START SELECTED EXCERPT

Are there any limits to the itemized amounts I can deduct?
You can deduct only certain amounts of some types of itemized
deductions. The amount you can deduct is based on different limits, depending
on the type of itemized deduction.
Our tax software figures these limits for you and reduces
your deductions where appropriate.
Floors
Most of the limits are figured using a percentage of your
adjusted gross income (AGI).
Your actual deduction will be calculated by taking your total
expense, for that type of deduction, and then subtracting the appropriate percentage
of your AGI.
For example, your miscellaneous itemized deductions must
be greater than 2% of your adjusted gross income before you get a tax benefit
for any of those expenses.
This type of percentage limit is called a floor, because
you have to come up to the floor before you can start deducting any of the expenses.
Itemized deductions
Here are some of the expenses you can deduct and their limitations:
Medical and dental expenses
As a general rule, you can deduct any expense you pay for
the prevention, diagnosis, or medical treatment of physical or mental illness,
and any amounts you pay to treat or modify any structure or function of the
body for health purposes (but not for cosmetic reasons). You can also deduct
transportation costs for getting to where you can receive this kind of medical
care, your health insurance premiums, and your costs for prescription drugs
and insulin.
Your medical expenses must equal at least 7.5% of your adjusted
gross income before they give you a tax benefit. This means that the medical
expenses needed to meet the 7.5% floor don't give you a tax benefit.
Interest expense
Interest on both your primary residence and one other residence
is deductible.
The limits on deductible home mortgage interest expense are:
- You can deduct interest on up to $1,000,000 in acquisition
debt (which usually is your original mortgage).
- You can deduct interest on up to $100,000 in home-equity
debt.
Personal interest (such as credit card debt) is not deductible.
However, the Taxpayer Relief Act of 1997 gave us new law that might allow you
to deduct interest paid on student loans beginning in 1998. The best part about
the new law is that you can take the deduction even if you don’t itemize
deductions.

END SELECTED EXCERPT

### JOB A:
Please copy out the portion of the selected excerpt from "Your medical expenses" to "is not deductible." without changes.

START GIVEN DATA

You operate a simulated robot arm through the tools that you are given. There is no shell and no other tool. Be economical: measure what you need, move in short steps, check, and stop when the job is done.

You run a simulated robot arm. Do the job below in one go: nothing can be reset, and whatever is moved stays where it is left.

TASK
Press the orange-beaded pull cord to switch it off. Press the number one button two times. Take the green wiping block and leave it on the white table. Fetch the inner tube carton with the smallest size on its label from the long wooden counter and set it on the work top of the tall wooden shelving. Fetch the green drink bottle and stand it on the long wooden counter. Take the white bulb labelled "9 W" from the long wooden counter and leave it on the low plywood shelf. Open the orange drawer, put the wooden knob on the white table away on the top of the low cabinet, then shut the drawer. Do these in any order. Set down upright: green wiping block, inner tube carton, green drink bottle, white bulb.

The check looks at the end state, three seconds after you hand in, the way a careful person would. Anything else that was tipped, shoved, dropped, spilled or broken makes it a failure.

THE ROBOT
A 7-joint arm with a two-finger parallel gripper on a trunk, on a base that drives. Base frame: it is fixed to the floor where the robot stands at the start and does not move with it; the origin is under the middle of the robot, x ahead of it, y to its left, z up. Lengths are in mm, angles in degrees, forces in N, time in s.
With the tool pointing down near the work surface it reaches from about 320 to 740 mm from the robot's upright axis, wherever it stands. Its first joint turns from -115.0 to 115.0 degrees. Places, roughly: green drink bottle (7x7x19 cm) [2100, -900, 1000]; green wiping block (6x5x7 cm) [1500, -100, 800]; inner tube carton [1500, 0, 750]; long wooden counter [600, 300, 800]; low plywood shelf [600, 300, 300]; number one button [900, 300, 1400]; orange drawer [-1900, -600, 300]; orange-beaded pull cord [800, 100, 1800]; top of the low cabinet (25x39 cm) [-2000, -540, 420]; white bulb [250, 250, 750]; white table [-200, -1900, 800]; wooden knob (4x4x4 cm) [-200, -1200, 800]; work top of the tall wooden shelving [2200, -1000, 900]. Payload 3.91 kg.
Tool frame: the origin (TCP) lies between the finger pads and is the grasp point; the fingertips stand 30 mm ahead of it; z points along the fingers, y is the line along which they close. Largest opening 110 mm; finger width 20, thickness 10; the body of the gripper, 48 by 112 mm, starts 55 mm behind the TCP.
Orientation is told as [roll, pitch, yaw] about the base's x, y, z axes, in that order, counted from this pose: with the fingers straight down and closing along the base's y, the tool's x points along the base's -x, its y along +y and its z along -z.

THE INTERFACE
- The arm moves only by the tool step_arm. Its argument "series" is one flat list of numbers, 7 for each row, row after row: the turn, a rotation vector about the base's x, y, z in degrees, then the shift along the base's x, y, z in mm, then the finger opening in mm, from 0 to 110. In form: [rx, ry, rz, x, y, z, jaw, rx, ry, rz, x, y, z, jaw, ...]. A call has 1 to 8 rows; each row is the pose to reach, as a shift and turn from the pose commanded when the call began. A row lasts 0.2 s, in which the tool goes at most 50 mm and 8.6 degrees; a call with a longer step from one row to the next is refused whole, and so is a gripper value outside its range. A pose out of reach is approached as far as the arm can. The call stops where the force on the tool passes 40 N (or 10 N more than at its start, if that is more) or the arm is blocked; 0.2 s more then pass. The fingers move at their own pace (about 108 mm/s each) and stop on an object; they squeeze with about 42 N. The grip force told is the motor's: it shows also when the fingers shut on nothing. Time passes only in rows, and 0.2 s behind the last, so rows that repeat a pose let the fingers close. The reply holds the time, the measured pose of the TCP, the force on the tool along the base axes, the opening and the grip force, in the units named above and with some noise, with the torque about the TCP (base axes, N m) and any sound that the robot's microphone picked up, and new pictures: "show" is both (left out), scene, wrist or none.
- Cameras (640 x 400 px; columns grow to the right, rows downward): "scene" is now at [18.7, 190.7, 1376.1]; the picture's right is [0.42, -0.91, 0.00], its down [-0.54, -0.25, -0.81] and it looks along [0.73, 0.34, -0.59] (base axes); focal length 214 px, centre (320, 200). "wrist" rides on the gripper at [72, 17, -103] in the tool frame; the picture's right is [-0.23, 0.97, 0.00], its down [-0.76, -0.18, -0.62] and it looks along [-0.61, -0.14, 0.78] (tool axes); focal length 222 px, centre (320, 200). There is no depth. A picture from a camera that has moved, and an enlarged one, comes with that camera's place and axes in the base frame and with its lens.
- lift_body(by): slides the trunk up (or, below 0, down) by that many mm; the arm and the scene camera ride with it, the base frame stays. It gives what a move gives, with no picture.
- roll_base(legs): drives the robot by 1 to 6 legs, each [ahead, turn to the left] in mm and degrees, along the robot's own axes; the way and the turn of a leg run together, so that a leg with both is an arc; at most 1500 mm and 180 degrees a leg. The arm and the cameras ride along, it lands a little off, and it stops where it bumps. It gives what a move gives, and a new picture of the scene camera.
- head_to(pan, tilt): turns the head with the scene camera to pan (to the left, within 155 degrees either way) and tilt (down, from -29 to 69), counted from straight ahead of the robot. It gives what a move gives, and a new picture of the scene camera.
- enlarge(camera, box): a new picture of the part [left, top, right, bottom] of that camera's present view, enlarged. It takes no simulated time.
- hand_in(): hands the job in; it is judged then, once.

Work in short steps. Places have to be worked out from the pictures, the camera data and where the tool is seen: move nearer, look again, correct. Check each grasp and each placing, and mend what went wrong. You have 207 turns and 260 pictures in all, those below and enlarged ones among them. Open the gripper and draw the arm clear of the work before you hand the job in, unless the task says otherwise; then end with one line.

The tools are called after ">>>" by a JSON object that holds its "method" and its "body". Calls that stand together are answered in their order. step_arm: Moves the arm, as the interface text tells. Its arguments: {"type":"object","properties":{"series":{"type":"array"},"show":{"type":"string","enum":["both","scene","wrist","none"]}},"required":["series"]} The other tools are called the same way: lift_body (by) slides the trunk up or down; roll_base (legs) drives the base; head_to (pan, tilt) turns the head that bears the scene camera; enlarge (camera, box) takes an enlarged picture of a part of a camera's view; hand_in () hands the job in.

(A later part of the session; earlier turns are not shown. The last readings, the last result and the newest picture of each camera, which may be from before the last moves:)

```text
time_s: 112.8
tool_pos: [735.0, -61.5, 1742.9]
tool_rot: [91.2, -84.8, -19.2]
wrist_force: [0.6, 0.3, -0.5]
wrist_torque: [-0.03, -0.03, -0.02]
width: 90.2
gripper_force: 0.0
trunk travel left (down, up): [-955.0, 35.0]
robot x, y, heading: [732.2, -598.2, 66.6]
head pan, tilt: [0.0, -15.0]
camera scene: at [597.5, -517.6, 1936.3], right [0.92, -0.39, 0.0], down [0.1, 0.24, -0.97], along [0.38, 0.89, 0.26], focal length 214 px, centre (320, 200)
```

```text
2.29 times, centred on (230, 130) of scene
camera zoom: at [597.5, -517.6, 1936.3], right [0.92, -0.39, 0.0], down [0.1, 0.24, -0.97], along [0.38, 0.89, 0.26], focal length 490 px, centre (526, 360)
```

END GIVEN DATA

### JOB B:
Give again the lines from the one with "- lift_body(by): slides" to the one with "- hand_in(): hands", both lines included, exactly and with no other line.

### EXERCISE RESPONSE A:
Your medical expenses must equal at least 7.5% of your adjusted
gross income before they give you a tax benefit. This means that the medical
expenses needed to meet the 7.5% floor don't give you a tax benefit.
Interest expense
Interest on both your primary residence and one other residence
is deductible.
The limits on deductible home mortgage interest expense are:
- You can deduct interest on up to $1,000,000 in acquisition
debt (which usually is your original mortgage).
- You can deduct interest on up to $100,000 in home-equity
debt.
Personal interest (such as credit card debt) is not deductible.

### EXERCISE RESPONSE B:
- lift_body(by): slides the trunk up (or, below 0, down) by that many mm; the arm and the scene camera ride with it, the base frame stays. It gives what a move gives, with no picture.
- roll_base(legs): drives the robot by 1 to 6 legs, each [ahead, turn to the left] in mm and degrees, along the robot's own axes; the way and the turn of a leg run together, so that a leg with both is an arc; at most 1500 mm and 180 degrees a leg. The arm and the cameras ride along, it lands a little off, and it stops where it bumps. It gives what a move gives, and a new picture of the scene camera.
- head_to(pan, tilt): turns the head with the scene camera to pan (to the left, within 155 degrees either way) and tilt (down, from -29 to 69), counted from straight ahead of the robot. It gives what a move gives, and a new picture of the scene camera.
- enlarge(camera, box): a new picture of the part [left, top, right, bottom] of that camera's present view, enlarged. It takes no simulated time.
- hand_in(): hands the job in; it is judged then, once.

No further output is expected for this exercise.